• [Document passage]:

----

Yes, it’s hard to shift our way of thinking around these changes.  Yes, it’s hard to realize sometimes that the church we once thought we knew is sometimes a bit unrecognizable to us.  But, it’s the truth.  And we need to change. Because the old ways of governing the Church and leading the Church and of doing ministry just sometimes don’t work anymore—not in this society, not in this world in which we live.

Now, this might be frightening to us.  We might be sitting here on this Sunday morning feeling a bit of anxiety over these changes.  We might be saying to ourselves, “But, I like the way things we before.”

Before we despair over the changes, we need to remember one very important thing: As long as we follow Jesus—and that is what we do as Christians—we know that whatever changes might happen, it’s all for the ultimate good.

In today’s Gospel, we find Jesus giving us a glimpse of what it means to follow him.

“I am the vine, you are the branches,” Jesus tells us.

----

• [Data provided]:
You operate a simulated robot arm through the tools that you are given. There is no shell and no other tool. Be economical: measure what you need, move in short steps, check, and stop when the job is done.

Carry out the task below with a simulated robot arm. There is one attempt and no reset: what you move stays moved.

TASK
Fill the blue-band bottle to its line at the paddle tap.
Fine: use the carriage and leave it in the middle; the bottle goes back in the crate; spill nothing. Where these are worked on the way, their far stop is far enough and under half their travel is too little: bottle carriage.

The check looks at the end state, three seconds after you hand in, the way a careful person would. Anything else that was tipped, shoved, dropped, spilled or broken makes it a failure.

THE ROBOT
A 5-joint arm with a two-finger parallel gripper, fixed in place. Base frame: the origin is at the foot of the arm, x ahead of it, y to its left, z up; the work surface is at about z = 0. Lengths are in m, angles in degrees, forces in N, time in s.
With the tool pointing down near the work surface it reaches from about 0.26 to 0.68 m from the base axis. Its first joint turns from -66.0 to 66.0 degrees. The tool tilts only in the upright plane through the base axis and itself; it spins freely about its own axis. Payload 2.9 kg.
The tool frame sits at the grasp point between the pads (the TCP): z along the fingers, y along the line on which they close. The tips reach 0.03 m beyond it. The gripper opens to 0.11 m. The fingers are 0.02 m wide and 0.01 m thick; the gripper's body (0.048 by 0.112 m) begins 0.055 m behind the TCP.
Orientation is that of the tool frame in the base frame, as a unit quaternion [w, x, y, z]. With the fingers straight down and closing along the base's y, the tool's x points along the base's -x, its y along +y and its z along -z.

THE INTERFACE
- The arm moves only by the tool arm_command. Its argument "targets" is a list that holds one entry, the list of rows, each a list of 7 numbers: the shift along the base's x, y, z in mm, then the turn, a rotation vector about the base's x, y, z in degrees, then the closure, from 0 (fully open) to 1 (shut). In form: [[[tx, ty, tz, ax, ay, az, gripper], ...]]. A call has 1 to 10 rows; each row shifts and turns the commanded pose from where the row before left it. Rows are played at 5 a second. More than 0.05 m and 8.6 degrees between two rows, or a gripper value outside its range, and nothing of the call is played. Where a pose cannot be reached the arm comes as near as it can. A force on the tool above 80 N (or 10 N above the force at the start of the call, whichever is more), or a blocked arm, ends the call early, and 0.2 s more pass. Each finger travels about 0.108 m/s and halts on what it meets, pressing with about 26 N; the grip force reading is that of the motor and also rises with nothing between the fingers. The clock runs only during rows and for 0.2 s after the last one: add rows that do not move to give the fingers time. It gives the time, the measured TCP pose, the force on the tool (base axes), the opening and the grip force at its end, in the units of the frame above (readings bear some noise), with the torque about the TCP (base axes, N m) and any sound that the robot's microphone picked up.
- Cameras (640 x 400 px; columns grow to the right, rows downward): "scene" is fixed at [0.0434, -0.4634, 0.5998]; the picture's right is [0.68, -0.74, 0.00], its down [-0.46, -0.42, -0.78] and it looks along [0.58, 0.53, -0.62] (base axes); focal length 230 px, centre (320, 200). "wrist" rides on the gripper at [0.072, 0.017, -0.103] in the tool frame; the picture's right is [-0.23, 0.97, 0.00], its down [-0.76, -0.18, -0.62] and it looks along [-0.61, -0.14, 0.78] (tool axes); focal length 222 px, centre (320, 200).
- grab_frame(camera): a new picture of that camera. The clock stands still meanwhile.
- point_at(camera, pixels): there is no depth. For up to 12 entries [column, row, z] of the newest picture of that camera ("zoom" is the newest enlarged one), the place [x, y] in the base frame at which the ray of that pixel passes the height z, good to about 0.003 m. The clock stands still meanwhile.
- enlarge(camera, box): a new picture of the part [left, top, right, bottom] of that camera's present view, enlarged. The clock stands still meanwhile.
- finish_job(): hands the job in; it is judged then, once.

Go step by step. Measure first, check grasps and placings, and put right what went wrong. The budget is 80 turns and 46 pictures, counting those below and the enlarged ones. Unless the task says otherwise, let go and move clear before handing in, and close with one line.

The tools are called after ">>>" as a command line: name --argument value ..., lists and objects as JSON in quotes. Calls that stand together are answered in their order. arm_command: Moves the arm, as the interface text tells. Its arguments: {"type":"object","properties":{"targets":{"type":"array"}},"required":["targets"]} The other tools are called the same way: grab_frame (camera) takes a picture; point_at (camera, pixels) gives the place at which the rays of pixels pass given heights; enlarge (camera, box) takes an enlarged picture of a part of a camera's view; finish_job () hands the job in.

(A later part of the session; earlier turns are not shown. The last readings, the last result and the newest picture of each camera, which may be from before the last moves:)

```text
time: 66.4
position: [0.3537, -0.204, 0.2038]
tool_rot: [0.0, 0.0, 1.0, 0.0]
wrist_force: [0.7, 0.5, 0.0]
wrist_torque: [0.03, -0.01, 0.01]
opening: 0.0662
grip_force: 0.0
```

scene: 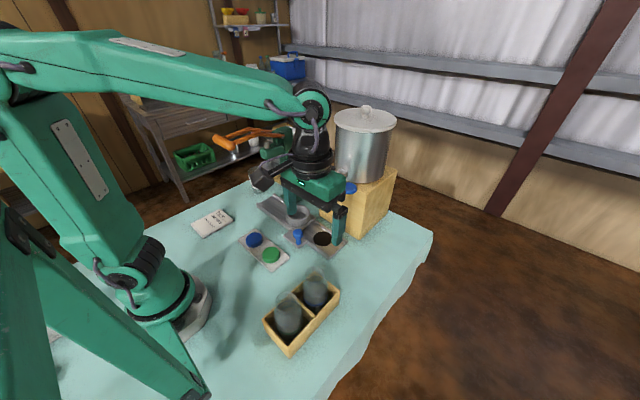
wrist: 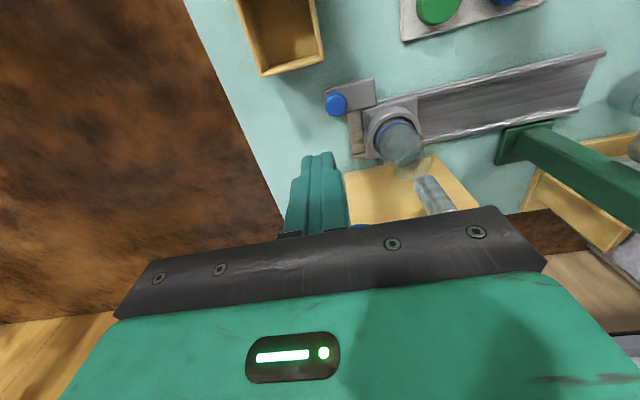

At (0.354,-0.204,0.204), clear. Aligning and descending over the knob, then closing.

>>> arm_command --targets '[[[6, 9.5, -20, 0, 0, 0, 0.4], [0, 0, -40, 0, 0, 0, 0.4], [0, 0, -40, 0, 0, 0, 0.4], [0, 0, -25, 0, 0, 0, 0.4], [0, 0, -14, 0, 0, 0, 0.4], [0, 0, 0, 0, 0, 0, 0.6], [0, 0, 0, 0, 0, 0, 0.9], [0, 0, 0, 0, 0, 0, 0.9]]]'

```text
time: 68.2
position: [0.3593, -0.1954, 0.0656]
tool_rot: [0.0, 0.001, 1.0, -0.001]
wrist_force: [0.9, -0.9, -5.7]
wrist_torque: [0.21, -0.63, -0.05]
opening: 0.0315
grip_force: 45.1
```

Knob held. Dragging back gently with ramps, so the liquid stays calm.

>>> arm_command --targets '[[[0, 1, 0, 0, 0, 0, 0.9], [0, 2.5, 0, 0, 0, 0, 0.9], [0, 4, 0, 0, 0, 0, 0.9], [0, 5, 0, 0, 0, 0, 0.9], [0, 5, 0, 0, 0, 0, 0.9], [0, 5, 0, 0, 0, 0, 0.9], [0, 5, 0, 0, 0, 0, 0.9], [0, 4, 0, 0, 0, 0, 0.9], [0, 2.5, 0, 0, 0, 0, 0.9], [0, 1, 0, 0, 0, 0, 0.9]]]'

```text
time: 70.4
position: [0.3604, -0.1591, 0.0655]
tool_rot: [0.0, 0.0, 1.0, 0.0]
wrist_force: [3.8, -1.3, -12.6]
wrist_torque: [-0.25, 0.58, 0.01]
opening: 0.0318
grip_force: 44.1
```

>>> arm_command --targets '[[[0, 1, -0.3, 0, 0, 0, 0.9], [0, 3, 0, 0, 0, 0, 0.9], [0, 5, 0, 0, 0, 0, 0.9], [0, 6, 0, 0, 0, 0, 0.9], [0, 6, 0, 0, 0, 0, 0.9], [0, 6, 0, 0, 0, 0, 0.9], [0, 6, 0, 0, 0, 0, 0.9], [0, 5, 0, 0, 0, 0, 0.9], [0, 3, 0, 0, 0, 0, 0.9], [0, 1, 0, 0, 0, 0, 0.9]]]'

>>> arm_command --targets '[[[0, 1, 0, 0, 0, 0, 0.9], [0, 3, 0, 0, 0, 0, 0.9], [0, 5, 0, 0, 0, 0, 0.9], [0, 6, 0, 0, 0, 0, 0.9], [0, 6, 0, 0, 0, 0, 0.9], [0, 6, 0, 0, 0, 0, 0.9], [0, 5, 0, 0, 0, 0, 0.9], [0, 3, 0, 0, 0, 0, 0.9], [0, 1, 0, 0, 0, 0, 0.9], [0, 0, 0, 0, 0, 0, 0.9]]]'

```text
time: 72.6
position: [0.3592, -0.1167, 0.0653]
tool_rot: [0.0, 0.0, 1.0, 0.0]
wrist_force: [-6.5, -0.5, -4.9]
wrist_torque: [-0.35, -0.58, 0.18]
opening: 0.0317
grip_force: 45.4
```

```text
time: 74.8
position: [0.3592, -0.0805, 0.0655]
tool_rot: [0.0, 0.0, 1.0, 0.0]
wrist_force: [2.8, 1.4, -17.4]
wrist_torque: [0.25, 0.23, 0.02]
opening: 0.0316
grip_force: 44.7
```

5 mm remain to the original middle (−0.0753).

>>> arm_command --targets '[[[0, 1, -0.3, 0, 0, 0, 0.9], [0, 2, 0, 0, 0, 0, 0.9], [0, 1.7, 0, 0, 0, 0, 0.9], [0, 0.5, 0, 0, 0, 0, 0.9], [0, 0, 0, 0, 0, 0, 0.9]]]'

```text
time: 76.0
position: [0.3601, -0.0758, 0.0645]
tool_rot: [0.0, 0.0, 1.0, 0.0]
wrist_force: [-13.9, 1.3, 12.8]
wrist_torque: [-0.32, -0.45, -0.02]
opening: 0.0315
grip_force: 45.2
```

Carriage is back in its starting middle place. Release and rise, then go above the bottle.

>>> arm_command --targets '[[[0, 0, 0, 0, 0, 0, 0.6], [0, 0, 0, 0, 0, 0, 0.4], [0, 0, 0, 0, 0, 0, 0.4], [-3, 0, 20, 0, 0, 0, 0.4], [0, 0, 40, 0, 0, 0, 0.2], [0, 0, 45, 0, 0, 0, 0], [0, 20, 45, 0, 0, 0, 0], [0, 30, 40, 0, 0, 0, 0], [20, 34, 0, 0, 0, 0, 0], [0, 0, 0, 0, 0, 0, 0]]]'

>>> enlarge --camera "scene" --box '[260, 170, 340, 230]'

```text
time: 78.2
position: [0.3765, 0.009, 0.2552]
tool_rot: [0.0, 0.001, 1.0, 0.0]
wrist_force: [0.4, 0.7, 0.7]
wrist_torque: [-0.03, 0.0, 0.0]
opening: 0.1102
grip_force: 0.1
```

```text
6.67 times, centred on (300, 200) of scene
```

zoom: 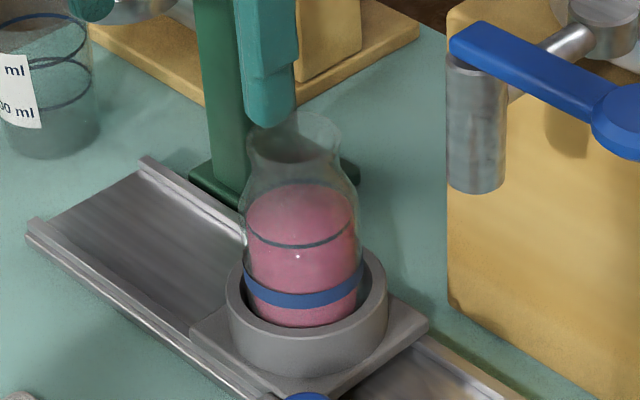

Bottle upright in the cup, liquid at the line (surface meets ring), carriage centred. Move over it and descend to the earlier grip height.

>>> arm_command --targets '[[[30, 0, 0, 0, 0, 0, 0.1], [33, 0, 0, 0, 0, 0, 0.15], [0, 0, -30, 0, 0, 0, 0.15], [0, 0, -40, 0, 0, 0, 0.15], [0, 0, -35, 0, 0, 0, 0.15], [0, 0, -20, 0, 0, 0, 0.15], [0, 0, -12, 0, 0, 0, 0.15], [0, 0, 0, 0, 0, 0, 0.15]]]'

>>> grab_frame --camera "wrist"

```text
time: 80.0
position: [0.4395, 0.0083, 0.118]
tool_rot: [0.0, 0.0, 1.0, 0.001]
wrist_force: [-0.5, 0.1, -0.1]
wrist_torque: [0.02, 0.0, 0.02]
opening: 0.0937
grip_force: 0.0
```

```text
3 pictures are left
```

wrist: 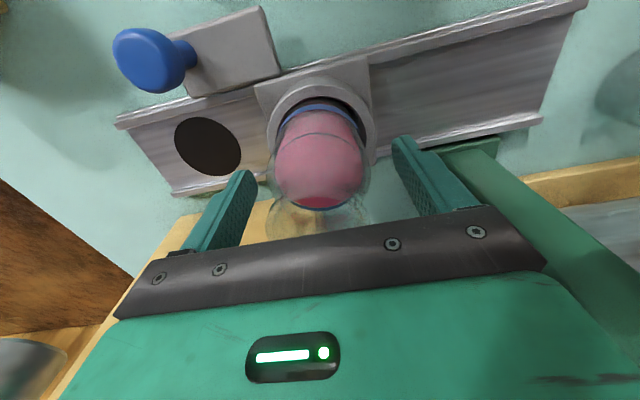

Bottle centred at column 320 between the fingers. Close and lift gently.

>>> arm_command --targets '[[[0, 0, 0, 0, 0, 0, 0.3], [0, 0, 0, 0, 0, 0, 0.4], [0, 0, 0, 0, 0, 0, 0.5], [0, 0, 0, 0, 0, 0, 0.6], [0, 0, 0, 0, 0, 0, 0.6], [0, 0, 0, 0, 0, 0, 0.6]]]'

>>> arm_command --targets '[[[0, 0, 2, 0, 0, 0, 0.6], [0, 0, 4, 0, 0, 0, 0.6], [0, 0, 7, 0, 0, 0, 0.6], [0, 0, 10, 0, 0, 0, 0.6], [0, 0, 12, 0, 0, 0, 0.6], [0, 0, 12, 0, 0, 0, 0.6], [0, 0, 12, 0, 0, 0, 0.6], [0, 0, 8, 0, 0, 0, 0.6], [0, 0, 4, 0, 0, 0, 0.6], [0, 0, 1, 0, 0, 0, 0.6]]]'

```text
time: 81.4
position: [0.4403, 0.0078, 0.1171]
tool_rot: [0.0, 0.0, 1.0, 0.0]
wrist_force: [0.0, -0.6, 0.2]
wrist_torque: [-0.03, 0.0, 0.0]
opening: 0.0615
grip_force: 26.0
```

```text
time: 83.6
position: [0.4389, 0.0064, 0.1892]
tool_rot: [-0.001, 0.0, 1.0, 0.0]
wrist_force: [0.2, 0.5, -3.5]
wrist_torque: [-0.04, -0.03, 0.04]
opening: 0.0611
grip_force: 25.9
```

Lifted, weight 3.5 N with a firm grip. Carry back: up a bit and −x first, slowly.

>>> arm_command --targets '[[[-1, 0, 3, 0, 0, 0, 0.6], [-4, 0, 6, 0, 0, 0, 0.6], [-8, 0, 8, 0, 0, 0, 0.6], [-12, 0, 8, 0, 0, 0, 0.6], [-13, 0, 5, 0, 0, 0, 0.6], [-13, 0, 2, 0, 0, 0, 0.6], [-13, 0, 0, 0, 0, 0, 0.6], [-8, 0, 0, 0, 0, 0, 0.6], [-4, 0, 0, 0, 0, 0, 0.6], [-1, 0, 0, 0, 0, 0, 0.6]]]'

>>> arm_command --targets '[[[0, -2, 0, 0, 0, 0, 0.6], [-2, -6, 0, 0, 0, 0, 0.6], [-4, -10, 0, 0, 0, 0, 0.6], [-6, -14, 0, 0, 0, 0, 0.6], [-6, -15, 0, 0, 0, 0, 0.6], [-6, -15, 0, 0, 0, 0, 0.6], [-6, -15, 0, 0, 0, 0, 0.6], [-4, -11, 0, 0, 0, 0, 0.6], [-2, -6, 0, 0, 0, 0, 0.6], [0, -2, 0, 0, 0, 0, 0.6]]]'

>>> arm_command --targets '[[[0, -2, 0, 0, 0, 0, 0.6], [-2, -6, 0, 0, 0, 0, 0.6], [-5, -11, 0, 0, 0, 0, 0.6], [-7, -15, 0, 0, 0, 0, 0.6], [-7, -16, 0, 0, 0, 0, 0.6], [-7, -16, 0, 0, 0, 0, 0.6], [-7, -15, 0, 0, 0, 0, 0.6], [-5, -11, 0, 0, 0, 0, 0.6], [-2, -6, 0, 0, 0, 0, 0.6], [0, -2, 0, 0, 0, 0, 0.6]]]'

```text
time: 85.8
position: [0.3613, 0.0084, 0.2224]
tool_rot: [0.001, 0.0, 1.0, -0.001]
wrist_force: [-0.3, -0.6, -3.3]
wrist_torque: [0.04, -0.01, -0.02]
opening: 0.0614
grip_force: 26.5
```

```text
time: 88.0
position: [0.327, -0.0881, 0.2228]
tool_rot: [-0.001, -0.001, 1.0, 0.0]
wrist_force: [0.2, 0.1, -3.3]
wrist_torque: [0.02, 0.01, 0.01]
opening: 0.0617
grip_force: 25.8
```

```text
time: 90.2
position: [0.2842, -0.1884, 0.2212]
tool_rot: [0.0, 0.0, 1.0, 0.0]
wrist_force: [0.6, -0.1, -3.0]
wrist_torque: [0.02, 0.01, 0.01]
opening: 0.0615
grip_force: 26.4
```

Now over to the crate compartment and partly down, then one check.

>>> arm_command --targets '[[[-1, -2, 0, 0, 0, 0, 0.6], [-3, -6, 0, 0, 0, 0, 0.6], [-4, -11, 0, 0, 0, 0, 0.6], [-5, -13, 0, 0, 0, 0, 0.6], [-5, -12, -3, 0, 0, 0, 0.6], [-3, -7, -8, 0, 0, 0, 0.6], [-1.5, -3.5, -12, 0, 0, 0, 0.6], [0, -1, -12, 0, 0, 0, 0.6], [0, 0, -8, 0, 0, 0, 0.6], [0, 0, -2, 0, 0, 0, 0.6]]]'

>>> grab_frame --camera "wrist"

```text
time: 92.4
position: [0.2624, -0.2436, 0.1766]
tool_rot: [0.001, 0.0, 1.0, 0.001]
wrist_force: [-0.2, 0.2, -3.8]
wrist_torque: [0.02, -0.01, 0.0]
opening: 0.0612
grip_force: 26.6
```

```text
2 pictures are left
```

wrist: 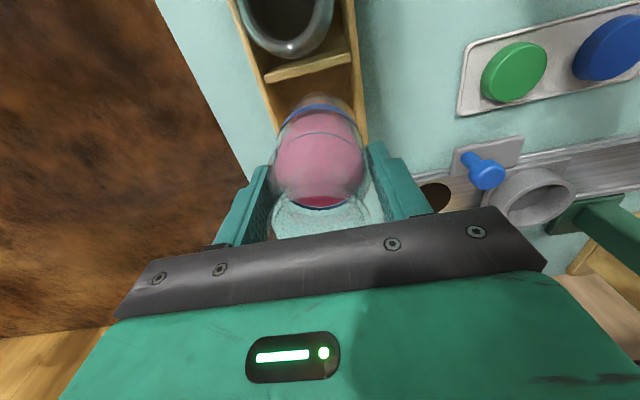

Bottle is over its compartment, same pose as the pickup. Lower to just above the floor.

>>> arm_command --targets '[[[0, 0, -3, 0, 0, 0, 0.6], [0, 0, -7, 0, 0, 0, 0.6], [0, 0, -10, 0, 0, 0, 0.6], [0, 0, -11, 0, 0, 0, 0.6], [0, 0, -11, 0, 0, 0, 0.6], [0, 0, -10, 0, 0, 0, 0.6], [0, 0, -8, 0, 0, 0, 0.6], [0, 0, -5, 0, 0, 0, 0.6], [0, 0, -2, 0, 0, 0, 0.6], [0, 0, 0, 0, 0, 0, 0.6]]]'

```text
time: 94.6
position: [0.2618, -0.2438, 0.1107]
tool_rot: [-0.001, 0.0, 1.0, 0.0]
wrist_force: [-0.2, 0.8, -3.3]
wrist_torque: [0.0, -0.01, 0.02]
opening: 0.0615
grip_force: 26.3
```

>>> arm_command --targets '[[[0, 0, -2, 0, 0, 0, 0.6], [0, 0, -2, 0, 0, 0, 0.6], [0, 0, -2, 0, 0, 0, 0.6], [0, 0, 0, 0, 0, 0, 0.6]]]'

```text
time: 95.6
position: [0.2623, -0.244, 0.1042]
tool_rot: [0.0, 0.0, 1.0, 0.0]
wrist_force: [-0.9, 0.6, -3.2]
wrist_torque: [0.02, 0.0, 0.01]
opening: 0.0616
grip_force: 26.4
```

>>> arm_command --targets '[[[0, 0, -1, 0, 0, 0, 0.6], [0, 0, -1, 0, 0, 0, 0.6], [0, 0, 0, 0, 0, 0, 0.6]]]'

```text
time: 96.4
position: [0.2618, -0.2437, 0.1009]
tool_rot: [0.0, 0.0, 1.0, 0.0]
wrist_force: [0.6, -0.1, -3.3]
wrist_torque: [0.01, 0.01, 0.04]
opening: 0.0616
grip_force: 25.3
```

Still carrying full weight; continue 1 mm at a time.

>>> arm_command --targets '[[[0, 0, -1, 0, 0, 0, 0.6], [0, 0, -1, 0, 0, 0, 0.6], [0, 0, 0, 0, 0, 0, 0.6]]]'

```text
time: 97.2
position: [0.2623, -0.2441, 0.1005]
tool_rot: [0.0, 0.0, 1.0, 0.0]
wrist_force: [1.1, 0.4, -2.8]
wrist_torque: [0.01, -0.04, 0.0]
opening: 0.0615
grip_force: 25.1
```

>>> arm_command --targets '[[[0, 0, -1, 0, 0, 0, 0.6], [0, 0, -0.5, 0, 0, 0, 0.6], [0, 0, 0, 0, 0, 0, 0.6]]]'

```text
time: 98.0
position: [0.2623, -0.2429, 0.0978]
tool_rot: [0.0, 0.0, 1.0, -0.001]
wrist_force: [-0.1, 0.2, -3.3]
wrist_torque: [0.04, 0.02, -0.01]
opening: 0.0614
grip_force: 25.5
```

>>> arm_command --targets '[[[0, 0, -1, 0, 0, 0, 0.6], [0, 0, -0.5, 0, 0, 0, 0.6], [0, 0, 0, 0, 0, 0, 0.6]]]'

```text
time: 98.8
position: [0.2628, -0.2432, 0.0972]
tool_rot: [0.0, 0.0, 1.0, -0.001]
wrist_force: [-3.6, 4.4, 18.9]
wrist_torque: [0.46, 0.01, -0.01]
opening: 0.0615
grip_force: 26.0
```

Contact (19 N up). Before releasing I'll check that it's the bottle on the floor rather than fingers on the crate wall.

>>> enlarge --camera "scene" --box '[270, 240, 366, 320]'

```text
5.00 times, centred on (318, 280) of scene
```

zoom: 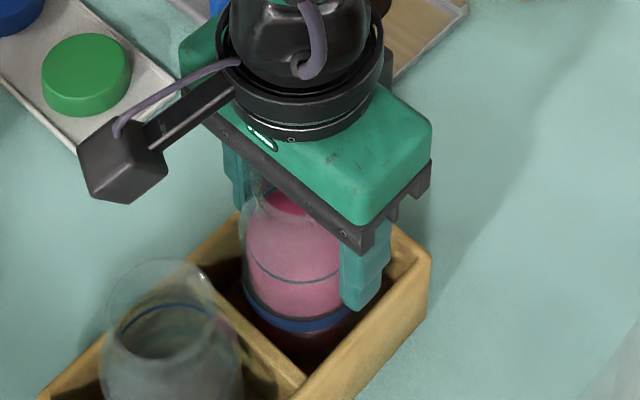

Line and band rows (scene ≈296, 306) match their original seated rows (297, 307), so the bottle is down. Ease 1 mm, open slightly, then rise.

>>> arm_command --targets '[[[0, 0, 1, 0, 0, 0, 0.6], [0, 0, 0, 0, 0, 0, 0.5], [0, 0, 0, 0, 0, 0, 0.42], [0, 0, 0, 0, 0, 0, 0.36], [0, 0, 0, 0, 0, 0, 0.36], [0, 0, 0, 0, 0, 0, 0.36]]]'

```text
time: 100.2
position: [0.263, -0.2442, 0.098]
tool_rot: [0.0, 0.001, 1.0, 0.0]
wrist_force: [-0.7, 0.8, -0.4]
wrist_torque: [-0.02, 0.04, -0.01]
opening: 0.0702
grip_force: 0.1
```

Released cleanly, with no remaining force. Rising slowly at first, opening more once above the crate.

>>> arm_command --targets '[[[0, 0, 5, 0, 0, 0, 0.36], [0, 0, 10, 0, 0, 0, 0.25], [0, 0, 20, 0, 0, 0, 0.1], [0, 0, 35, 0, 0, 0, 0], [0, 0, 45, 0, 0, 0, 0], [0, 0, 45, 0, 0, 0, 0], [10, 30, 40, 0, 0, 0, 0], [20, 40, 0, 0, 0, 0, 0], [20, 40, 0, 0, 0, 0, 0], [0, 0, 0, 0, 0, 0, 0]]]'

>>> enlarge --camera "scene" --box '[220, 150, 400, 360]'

----

• [Problems and tasks]:
1. Begin with the line that has "Fill the blue-band" in the listing above and end after the line that has "With the tool"; output those lines exactly.
2. I need the document passage continued from the place where it stops.

• [Exercise results]:
1.
Fill the blue-band bottle to its line at the paddle tap.
Fine: use the carriage and leave it in the middle; the bottle goes back in the crate; spill nothing. Where these are worked on the way, their far stop is far enough and under half their travel is too little: bottle carriage.

The check looks at the end state, three seconds after you hand in, the way a careful person would. Anything else that was tipped, shoved, dropped, spilled or broken makes it a failure.

THE ROBOT
A 5-joint arm with a two-finger parallel gripper, fixed in place. Base frame: the origin is at the foot of the arm, x ahead of it, y to its left, z up; the work surface is at about z = 0. Lengths are in m, angles in degrees, forces in N, time in s.
With the tool pointing down near the work surface it reaches from about 0.26 to 0.68 m from the base axis. Its first joint turns from -66.0 to 66.0 degrees. The tool tilts only in the upright plane through the base axis and itself; it spins freely about its own axis. Payload 2.9 kg.

2.
The effective branch bears fruit.  Our job as Christians is do just that.  It is to bear fruit.  Bearing fruit does not mean being frozen in the old way of doing things.  Bearing does not bearing grudges. Bearing fruit does not mean being frozen in place, unwilling to move.  We can’t bear fruit when we are worried about maintaining the museum of the Church.  Bearing fruit means, growing and changing and flourishing.

But we do it here at St. Stephen’s by doing something that might not seem trendy. We do it with our ancient form of worship. We do it with the Eucharist. We do it with taking what we do here, breaking bread and sharing bread with each other, on Sundays, and then going out doing just that in the world. And in doing that, we make a difference in the world.  That is what it means to is to be effective as Christians.

Being a Christian doesn’t mean just feeling warm and fuzzy all the time.  Being a Christian isn’t only about following private devotions, and reading the Bible by ourselves.  Being a Christian isn’t about coming to church to be entertained. Or to feel the Church owes me something.

Being a Christian isn’t only about our own private faith.  And let me tell you, it certainly has nothing to do with feeling safe and complacent. Being a Christian means living out our faith—fully and completely, in every aspect of our life.  And living out our faith as followers of Jesus means that we must be pliable to some extent.  And we must be fertile.  We must go with change as it comes along.  We must remain relevant.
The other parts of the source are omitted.